>> start TEXT EXCERPT

Title: How and Why the Russian-Iranian-Hezbollah Axis Has Won the War in Syria
The defeat of ISIS in Baghouz almost marks the end of the war in Syria. The Assad regime has been able to reoccupy most of the country, albeit with a huge loss of civilian lives. But Damascus could not have done it alone. In fact, its war effort was largely outsourced to Russia, Iran, and Hezbollah. Without doubt, their involvement changed the course of the war.
As opposed to Western powers, the pro-Assad bloc set political objectives that were compatible with the military means. Indeed, it has been a classic Clausewitzian limited war. Although each member of the axis has followed different military strategy, there is a single unified political goal, that is, the survival of President Assad and his regime. The convergence of interests led to the creation of some form of military division of labor in which Moscow offered air power and recruited mercenaries, Tehran sent Revolutionary Guards and sponsored Shia militias, and Hezbollah trained irregular forces and acted as light infantry operating in built-up areas.

>> end TEXT EXCERPT
>> start DATA BLOCK

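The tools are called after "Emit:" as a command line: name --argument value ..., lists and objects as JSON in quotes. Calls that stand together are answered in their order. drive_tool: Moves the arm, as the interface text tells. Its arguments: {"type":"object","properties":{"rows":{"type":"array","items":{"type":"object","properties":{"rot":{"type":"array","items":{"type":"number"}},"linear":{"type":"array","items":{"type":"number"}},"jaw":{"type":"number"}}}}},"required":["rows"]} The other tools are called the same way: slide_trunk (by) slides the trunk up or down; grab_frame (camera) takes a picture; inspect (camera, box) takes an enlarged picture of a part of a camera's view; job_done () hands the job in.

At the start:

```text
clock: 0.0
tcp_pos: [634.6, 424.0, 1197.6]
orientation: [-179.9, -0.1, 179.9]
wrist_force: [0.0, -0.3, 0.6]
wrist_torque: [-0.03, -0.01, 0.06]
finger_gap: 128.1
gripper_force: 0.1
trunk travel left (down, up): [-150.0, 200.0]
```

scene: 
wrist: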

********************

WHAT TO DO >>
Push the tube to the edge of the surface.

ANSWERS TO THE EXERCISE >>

>> end DATA BLOCK

WHAT TO DO >>
• 1. Please copy out the portion of the text excerpt from "Title: How and" to "of the war." without changes.
• 2. Resume the text excerpt where it left off.

ANSWERS TO THE EXERCISE >>
• 1.
Title: How and Why the Russian-Iranian-Hezbollah Axis Has Won the War in Syria
The defeat of ISIS in Baghouz almost marks the end of the war in Syria. The Assad regime has been able to reoccupy most of the country, albeit with a huge loss of civilian lives. But Damascus could not have done it alone. In fact, its war effort was largely outsourced to Russia, Iran, and Hezbollah. Without doubt, their involvement changed the course of the war.

• 2.
Russian air power was a crucial determinant in the defeat of the Syrian armed opposition. The Kremlin has attempted to minimize casualties because Russian society is becoming increasingly casualty-averse. The traumatic experience of the Soviet-Afghan War has contributed to a general reluctance to use conventional forces against insurgents in a Muslim-majority country. Therefore, the Russian air force engaged in strategic bombing to destroy the enemy’s will to fight. The indiscriminate targeting of non-combatants is criminal, but it can be militarily effective in counterinsurgencies. In fact, the heavy air bombardment of Syrian opposition-held areas resembles the Russian bombing campaign of Grozny in late 1999. The destruction of cities disorganized the Syrian armed opposition, which could not launch major counteroffensives as a result. The subsequent flow of refugees allowed Syrian regime forces to isolate their enemy and seize most of the opposition-controlled territory.
Apart from the massive aerial attacks, the Russian jets also provided close air support to the Syrian army and militias during many operations (e.g. the Palmyra offensive, the battle of Deir ez-Zor). It should be noted that militias have been of significant military value for Moscow because they have successfully applied a clear-and-hold strategy in central and northern Syria. Not only do these irregular forces have good tactical knowledge of the terrain and the ability to engage in unconventional anti-insurgency tactics (e.g. mass deportations), they also have their own intelligence networks that enable them to act efficiently and quickly. Simultaneously, Russian private military companies (PMCs) have operated as a light force capable of providing operational and tactical support when needed. The most active PMC is the notorious Wagner, which, while equipped with tanks and artillery, maintains its own command and control system.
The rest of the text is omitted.